## begin

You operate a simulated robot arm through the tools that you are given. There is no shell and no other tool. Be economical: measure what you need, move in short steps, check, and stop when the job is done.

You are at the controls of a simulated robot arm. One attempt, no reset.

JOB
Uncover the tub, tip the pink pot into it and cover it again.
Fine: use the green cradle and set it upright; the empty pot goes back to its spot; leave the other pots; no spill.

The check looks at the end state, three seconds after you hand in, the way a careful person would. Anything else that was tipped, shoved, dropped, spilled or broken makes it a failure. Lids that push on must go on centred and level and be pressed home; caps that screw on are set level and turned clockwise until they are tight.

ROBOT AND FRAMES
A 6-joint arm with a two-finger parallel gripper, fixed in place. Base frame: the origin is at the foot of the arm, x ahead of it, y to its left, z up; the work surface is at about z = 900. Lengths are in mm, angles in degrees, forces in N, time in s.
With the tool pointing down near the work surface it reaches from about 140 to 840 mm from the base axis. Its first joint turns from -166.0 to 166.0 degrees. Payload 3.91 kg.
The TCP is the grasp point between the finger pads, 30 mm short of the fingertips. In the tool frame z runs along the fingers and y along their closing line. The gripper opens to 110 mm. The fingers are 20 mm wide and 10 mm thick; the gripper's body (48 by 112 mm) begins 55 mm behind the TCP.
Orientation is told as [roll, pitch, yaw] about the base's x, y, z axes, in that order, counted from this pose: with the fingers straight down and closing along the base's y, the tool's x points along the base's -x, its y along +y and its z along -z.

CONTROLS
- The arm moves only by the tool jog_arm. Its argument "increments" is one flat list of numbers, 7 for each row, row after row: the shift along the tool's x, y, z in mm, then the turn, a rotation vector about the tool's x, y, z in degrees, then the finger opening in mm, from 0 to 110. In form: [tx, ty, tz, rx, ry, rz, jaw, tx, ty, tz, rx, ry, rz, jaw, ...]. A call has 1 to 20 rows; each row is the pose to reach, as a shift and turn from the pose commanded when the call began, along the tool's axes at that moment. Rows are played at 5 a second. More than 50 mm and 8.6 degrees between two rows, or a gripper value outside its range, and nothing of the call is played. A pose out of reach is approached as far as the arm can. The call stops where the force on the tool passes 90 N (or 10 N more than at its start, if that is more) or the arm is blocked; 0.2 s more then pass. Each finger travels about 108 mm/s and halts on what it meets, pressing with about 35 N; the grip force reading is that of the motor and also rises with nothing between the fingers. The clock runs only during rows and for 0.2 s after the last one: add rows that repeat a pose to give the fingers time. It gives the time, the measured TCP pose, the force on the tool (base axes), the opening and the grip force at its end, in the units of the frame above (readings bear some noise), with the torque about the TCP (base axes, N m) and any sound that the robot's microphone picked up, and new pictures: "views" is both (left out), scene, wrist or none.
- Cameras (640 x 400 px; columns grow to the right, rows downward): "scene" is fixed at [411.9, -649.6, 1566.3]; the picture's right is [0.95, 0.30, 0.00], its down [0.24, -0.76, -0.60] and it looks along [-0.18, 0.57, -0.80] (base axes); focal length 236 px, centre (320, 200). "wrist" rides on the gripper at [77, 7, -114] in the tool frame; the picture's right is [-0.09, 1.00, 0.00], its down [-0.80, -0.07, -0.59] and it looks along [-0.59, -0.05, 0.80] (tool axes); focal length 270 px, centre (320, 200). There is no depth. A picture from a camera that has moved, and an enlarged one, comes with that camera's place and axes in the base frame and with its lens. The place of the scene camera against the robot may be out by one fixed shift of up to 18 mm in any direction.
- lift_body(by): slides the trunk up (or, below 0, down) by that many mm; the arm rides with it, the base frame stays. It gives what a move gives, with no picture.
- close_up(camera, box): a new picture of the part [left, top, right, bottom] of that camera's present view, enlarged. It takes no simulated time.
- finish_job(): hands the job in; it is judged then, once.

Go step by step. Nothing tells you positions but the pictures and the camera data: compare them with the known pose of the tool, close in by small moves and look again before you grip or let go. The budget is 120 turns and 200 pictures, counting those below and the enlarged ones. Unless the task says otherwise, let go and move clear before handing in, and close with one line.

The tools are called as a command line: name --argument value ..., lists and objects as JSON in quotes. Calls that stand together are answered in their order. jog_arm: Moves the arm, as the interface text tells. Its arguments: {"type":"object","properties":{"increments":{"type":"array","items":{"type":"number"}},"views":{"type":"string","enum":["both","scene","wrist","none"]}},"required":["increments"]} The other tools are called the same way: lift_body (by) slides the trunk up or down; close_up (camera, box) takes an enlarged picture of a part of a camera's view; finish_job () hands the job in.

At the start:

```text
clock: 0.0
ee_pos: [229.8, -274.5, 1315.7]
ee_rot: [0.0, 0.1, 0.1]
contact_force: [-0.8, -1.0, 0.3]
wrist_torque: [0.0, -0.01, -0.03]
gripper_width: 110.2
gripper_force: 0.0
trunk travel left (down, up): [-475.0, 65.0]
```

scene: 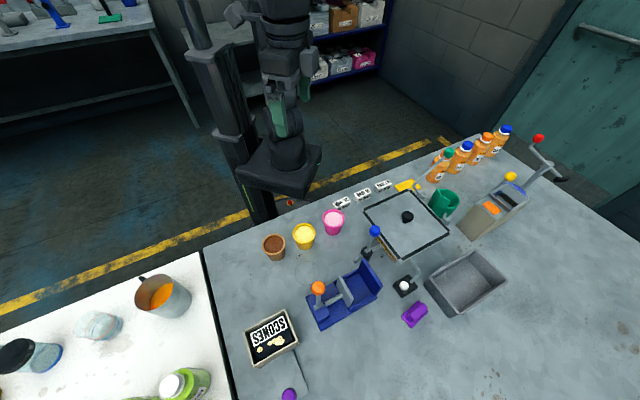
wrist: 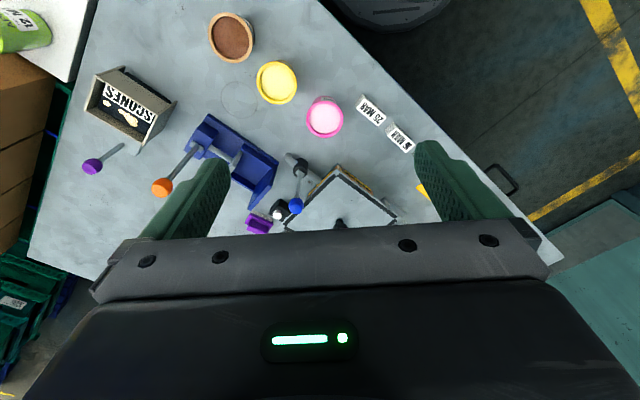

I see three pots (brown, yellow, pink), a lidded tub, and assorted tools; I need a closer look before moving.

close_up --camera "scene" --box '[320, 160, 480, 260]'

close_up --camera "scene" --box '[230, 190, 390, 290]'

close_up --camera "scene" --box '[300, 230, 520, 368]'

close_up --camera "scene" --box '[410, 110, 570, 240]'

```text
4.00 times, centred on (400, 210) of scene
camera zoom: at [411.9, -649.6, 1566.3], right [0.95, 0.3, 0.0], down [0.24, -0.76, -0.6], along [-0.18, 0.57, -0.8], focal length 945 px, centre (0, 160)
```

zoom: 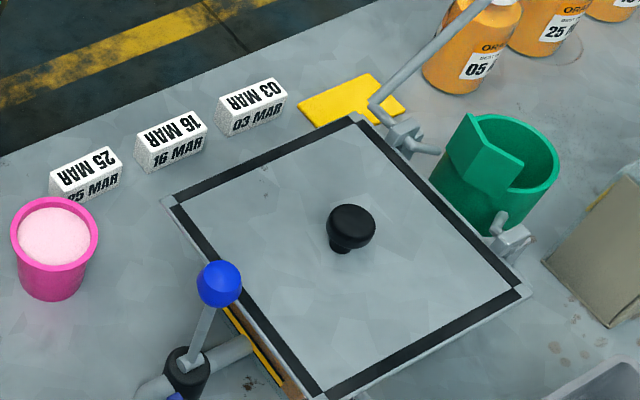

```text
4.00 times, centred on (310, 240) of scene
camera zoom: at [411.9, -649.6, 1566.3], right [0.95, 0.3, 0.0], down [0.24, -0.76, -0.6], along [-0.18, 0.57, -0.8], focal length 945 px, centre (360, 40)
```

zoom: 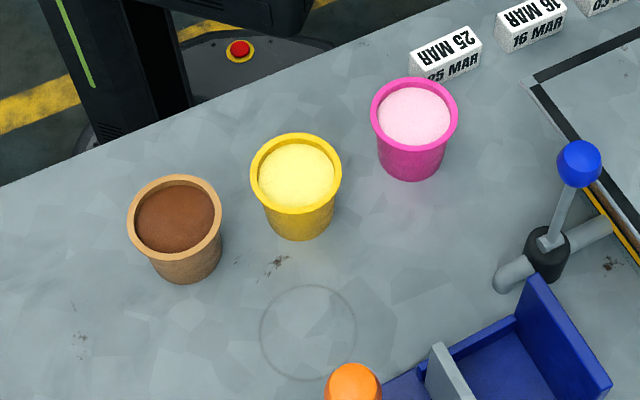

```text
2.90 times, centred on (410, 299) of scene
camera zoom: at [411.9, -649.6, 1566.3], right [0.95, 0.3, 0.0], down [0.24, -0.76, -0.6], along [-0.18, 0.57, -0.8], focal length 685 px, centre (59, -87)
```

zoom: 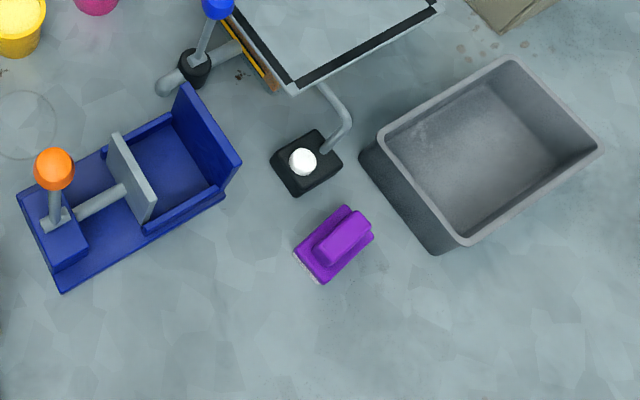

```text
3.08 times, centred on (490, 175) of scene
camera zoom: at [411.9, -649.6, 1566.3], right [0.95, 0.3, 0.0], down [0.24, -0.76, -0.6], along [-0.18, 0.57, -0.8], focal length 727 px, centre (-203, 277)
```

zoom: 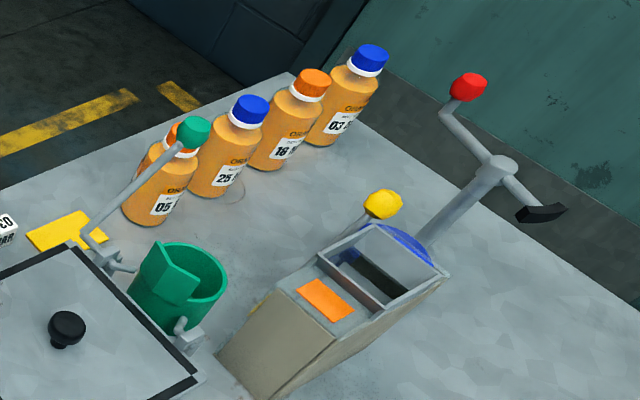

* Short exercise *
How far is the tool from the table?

## end

* Short exercise *
Collect the lines of the data that carry the word "turns".

* Response to this task *
With the tool pointing down near the work surface it reaches from about 140 to 840 mm from the base axis. Its first joint turns from -166.0 to 166.0 degrees. Payload 3.91 kg.
Go step by step. Nothing tells you positions but the pictures and the camera data: compare them with the known pose of the tool, close in by small moves and look again before you grip or let go. The budget is 120 turns and 200 pictures, counting those below and the enlarged ones. Unless the task says otherwise, let go and move clear before handing in, and close with one line.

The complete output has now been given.